Document text:
------------
By GERRY FOLEY
Since China, unlike Russia and Eastern Europe, is still a predominately rural country, the effects of the ruling bureaucracy’s turn toward restoring capitalism have not been so obvious. But for the industrial sector, they are basically the same.
The first effect is massive layoffs of workers in the big industries built up under the nationalized economy and the failure to pay workers still formally employed in these combines.
Important sectors of workers have begun to mobilize to fight this process. Now even the international capitalist press, which has been hailing the process of capitalist restoration in China as exemplary, has had to recognize that the bureacracy is facing serious problems.
Thus, the Far Eastern Economic Review, the leading capitalist business magazine for the region, had to report in its April 4 issue: “Since March 1, tens of thousands have poured out of grubby low-rise factory housing and onto the streets of Daqing in freezing temperatures to protest, angry that promises of pensions and medical care made during their working years have now been watered down by management.
“Similar protests rocked the city of Liaoyang in adjacent Liaoning province, and there have been other reports of scattered industrial unrest around the country this month.”
On March 8, the Chinese minister of the economy, Li Rongrong, announced in Beijing that 25 million workers had been laid off from state companies. The Far Eastern Economic Review noted that these layoffs had provoked “tens of thousands” of “disputes.” It pointed out that the unemployment rate in many cities in the northeast of China, where Daqing is located, is now 40 percent.
Daqing is the center of the oldest Chinese oil fields and its development was the first major success of the Chinese Communist Party government in creating an industrial base.
Under the regime that came out of the Chinese revolution, Daqing and its workforce were held up as a model for the country’s working class. Now this area, logically enough, has become the center of the working-class resistance to the effects of capitalist restoration.
------------
Source excerpt:
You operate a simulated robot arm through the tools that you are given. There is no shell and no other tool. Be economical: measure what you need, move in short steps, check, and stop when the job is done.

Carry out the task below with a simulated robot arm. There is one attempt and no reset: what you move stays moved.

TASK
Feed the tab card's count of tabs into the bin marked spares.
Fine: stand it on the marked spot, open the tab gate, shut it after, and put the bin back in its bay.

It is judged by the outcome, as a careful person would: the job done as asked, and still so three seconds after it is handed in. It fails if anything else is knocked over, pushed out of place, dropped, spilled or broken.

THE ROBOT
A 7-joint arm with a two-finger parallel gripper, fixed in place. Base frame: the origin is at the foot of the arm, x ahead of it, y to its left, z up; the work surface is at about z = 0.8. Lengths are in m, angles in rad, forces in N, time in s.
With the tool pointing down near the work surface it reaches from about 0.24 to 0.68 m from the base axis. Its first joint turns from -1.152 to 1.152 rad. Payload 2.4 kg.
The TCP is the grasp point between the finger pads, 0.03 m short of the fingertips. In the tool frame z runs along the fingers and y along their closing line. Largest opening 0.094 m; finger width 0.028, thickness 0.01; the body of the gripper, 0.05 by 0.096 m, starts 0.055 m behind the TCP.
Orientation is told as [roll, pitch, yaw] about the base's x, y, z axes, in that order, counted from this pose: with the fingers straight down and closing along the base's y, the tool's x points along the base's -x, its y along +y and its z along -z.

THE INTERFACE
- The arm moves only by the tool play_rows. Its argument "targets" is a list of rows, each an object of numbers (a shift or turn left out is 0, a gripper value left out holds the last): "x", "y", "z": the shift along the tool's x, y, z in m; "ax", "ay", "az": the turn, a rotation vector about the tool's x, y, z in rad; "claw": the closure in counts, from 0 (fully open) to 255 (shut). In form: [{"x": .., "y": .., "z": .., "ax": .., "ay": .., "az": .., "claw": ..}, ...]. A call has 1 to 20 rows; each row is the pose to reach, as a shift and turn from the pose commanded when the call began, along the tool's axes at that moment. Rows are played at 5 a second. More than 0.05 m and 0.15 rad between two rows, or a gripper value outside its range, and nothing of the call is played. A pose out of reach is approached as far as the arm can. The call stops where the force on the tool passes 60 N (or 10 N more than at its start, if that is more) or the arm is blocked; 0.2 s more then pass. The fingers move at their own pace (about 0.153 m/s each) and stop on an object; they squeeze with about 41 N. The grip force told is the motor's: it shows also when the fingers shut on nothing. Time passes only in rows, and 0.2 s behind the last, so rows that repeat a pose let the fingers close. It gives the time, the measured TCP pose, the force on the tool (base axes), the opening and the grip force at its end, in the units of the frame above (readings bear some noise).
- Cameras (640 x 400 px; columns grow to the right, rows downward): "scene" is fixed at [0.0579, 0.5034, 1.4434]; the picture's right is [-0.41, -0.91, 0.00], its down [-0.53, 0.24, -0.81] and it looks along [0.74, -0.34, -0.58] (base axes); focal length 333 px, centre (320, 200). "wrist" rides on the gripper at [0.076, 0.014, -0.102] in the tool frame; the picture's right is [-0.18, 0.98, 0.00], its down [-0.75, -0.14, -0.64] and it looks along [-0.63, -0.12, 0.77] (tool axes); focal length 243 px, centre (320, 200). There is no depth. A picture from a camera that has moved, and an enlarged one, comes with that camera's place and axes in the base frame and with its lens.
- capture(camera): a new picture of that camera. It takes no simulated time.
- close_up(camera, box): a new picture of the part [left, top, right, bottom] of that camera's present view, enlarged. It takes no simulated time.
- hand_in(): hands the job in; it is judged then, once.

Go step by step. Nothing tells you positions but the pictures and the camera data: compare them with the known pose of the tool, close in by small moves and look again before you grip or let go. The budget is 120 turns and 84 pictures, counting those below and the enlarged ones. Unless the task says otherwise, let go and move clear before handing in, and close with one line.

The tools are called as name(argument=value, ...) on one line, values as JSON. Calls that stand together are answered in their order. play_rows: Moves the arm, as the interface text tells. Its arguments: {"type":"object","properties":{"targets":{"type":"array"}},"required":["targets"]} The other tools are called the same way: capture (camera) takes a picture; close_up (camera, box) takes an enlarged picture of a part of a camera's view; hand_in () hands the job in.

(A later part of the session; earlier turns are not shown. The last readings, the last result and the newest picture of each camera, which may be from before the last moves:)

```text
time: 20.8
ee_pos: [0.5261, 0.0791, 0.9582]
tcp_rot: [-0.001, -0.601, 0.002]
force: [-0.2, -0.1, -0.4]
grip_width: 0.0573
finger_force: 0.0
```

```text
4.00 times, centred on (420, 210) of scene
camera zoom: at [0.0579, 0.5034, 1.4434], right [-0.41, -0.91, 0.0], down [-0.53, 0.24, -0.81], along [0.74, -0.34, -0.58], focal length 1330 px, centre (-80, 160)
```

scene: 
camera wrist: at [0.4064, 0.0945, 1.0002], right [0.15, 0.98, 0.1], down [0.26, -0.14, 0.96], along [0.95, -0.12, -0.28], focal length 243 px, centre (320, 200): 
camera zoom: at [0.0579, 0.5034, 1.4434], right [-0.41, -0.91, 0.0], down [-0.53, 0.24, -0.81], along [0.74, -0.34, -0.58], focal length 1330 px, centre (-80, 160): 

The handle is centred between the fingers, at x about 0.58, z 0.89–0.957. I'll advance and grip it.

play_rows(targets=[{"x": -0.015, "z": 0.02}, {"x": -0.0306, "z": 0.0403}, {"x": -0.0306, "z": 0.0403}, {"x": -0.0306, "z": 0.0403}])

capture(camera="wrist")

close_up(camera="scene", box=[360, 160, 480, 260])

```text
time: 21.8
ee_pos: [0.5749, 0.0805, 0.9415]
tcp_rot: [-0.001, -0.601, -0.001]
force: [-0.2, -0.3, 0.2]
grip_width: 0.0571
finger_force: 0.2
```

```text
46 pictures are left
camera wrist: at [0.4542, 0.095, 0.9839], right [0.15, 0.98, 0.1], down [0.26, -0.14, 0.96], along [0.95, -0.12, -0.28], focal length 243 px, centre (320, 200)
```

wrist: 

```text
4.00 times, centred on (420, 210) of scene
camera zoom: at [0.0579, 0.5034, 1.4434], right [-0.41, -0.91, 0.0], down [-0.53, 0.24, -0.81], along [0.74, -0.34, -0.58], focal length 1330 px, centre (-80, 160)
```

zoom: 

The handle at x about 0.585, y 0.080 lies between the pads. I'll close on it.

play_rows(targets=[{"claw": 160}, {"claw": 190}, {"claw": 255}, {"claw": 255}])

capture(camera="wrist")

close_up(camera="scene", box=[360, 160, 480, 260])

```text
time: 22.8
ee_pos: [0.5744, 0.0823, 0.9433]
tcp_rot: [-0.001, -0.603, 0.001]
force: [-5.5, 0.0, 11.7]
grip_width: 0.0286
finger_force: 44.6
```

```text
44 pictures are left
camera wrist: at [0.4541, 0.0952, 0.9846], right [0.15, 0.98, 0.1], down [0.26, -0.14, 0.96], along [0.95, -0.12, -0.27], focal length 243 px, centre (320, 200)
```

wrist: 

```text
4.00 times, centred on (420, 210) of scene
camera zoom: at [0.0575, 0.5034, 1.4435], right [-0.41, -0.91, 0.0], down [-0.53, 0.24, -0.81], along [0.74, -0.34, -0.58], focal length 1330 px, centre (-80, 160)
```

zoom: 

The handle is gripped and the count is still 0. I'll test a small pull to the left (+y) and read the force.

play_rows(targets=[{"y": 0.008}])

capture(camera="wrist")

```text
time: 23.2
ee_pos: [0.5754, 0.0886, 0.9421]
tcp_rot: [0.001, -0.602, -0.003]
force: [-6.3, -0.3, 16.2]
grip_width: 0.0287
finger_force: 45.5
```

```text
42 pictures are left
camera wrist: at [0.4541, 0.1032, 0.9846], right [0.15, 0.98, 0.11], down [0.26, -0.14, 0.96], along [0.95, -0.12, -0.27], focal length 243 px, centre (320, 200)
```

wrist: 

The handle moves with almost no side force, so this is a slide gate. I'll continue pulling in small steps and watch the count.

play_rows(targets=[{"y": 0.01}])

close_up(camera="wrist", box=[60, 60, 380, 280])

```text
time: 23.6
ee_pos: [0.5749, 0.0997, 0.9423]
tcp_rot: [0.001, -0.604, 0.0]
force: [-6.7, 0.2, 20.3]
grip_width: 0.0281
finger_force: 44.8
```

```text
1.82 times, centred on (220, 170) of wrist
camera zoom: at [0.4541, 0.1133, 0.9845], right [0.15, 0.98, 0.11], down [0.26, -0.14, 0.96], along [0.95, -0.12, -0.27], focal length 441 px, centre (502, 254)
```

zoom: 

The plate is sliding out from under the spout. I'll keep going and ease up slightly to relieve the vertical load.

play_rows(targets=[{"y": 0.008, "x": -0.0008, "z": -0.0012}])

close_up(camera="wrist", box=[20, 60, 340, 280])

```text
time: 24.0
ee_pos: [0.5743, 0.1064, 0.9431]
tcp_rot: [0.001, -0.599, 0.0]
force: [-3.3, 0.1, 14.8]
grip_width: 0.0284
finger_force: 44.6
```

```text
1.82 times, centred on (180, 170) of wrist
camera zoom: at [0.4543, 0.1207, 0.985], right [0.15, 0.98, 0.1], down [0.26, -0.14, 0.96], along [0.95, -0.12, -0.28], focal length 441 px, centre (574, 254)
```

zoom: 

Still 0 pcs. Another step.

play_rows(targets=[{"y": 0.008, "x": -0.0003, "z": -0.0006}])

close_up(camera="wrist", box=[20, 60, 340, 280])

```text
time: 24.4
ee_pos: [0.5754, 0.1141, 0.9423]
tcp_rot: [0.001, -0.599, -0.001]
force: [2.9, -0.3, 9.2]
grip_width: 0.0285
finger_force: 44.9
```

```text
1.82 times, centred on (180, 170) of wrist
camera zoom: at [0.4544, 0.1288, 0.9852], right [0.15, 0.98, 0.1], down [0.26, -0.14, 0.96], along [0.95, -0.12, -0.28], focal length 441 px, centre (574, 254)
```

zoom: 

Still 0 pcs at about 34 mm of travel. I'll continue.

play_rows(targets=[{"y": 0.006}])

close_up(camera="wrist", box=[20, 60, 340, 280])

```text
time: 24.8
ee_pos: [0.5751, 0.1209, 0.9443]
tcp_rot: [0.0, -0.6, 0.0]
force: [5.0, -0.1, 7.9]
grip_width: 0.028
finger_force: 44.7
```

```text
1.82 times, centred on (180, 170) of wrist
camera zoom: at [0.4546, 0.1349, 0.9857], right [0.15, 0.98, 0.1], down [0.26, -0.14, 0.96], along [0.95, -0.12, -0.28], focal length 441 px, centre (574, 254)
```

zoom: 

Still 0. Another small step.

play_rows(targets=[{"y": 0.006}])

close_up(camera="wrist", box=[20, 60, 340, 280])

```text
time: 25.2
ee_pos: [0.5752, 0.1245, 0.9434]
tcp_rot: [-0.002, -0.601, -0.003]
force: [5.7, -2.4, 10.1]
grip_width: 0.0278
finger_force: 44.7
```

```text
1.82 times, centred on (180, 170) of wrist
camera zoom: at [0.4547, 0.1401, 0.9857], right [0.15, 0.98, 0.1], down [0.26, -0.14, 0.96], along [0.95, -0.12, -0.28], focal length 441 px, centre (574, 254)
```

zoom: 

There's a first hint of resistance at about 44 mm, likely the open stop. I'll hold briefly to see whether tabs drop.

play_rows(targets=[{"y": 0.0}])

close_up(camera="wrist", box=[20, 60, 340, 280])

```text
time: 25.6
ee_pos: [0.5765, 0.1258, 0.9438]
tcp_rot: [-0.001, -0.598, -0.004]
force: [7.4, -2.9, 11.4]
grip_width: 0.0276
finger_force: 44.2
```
------------
Problems to solve:
1 – Transcribe the document text beginning at "The first effect". Stop after "facing serious problems.".
2 – How does the document text go on? Write the next part.

Answers for the exercise:
1 –
The first effect is massive layoffs of workers in the big industries built up under the nationalized economy and the failure to pay workers still formally employed in these combines.
Important sectors of workers have begun to mobilize to fight this process. Now even the international capitalist press, which has been hailing the process of capitalist restoration in China as exemplary, has had to recognize that the bureacracy is facing serious problems.

2 –
The South China Morning Star, published in Hong Kong, reported in its March 18 issue that up to 50,000 workers had been mobilizing daily in Daqing for two weeks to protest layoffs without unemployment benefits.
In Liaoyang, 5000 workers demonstrated at the municipal government center, calling for the ouster of the local legislature for its failure to defend their rights. On March 18, 30,000 workers from 20 different factories rallied. They demanded the release of one of their leaders, Yao Fuxin, a laid-off worker from a bankrupt industrial plant, who had been taken away by police.
The South China Morning Star reported that one of the workers involved told Reuters that Yao was “a representative chosen by workers to speak with the government about our unpaid wages. Some of us have not been paid for 24 months.”
Meanwhile, last month, some 10,000 coal miners in the town of Fushun, also in Liaoning province, blocked highways and railroad tracks to protest inadequate severance packages, according to the March 19 New York Times. And textile workers are striking in the western province of Sichuan, charging that state managers are selling off their factory’s assets rather than trying to save it.
The Far Eastern Economic Review expressed confidence that the Chinese government would be able to isolate the workers’ protests by repression.
It is true that the size of the country and the lack of communications among its various parts has been a barrier to the spread of opposition movements. This was an important factor in the isolation of the 1989 Tien An-Minh student demonstrations.
However, industrial workers must have interregional links because of the very nature of industry. The Far Eastern Economic Review quoted a Harbin worker as saying that “they [the ruling bureaucracy] are most afraid of the workers.”